— start DATA EXCERPT —

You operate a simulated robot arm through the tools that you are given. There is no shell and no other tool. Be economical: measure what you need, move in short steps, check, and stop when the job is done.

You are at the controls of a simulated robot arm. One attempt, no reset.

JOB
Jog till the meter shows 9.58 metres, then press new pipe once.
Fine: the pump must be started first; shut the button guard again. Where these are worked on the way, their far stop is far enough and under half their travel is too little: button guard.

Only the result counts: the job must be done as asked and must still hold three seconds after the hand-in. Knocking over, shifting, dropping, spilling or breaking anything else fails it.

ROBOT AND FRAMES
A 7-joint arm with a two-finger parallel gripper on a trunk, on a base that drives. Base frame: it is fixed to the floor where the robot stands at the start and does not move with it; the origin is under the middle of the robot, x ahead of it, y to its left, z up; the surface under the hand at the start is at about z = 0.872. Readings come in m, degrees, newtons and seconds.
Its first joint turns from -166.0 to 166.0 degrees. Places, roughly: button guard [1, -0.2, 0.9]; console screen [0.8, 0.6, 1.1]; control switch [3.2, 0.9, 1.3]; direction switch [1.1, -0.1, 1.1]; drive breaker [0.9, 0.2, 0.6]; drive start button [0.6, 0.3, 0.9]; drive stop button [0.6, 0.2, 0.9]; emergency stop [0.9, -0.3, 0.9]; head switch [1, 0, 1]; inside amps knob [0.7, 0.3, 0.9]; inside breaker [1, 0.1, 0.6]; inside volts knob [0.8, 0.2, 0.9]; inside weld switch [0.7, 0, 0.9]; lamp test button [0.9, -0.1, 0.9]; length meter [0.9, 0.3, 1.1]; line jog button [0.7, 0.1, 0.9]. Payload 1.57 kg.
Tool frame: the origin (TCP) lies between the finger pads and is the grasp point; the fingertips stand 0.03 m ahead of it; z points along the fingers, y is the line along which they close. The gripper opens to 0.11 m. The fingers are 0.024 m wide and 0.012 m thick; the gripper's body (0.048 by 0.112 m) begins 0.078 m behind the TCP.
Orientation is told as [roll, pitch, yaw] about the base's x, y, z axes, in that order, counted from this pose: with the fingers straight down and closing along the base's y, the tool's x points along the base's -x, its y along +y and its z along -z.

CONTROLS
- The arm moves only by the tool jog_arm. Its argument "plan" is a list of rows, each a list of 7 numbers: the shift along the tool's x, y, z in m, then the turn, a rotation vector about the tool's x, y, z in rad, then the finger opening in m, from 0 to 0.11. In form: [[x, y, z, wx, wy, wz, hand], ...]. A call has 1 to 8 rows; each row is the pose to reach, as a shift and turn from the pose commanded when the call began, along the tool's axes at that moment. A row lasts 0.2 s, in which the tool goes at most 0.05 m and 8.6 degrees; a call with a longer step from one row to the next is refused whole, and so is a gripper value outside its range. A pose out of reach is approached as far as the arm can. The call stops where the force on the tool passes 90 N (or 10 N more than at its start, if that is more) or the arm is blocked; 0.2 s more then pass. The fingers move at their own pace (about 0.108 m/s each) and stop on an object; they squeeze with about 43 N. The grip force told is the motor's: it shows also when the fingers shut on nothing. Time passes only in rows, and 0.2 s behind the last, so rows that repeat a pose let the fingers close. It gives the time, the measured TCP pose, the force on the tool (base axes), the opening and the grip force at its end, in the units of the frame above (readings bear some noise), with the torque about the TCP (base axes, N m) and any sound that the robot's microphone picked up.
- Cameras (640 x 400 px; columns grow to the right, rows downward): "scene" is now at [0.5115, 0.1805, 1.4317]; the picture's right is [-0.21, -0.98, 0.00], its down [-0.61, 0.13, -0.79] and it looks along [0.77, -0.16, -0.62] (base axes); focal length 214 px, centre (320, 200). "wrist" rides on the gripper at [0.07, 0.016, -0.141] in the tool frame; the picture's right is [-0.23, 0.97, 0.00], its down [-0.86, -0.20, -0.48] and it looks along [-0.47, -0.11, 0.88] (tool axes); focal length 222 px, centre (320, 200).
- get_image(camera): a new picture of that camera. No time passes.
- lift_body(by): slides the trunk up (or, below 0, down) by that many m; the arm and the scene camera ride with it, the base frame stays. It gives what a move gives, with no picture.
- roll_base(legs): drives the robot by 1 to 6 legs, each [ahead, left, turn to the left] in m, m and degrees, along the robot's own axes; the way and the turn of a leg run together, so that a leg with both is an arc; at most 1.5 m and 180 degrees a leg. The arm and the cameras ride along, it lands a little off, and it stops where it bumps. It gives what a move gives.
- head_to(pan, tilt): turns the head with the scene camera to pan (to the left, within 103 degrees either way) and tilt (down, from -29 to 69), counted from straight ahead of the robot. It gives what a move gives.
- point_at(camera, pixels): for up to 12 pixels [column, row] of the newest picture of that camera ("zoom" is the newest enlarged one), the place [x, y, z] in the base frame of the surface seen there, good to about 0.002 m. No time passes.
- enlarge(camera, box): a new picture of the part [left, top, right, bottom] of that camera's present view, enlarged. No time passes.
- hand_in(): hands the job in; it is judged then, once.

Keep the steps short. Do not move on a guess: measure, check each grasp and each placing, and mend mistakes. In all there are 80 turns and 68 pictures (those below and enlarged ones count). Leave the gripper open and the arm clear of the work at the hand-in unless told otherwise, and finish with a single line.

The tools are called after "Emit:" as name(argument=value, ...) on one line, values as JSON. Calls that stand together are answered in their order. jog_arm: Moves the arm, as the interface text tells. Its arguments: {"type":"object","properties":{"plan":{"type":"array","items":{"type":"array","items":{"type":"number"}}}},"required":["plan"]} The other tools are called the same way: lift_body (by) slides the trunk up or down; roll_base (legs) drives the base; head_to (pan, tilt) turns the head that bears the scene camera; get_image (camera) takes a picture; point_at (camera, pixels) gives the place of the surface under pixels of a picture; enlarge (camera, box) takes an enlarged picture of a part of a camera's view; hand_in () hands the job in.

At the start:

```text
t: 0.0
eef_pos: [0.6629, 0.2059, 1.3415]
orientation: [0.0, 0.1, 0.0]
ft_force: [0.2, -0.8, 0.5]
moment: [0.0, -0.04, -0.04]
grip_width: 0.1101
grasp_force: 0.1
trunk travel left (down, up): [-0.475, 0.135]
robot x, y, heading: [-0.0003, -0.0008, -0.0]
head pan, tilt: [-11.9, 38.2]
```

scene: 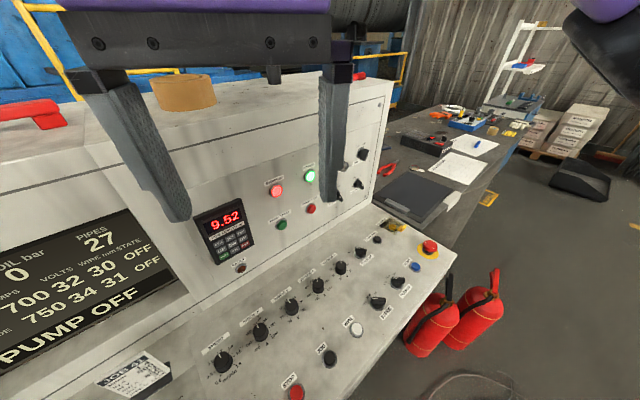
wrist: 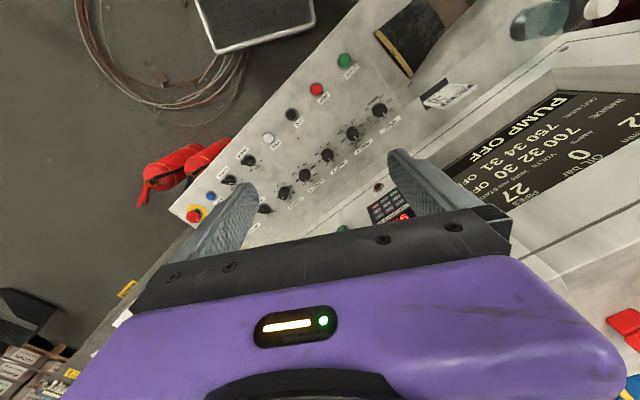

— end DATA EXCERPT —

TASK GOAL
Copy in full each line that holds the word "short".

RESPONSE TO THE TASK
You operate a simulated robot arm through the tools that you are given. There is no shell and no other tool. Be economical: measure what you need, move in short steps, check, and stop when the job is done.
Keep the steps short. Do not move on a guess: measure, check each grasp and each placing, and mend mistakes. In all there are 80 turns and 68 pictures (those below and enlarged ones count). Leave the gripper open and the arm clear of the work at the hand-in unless told otherwise, and finish with a single line.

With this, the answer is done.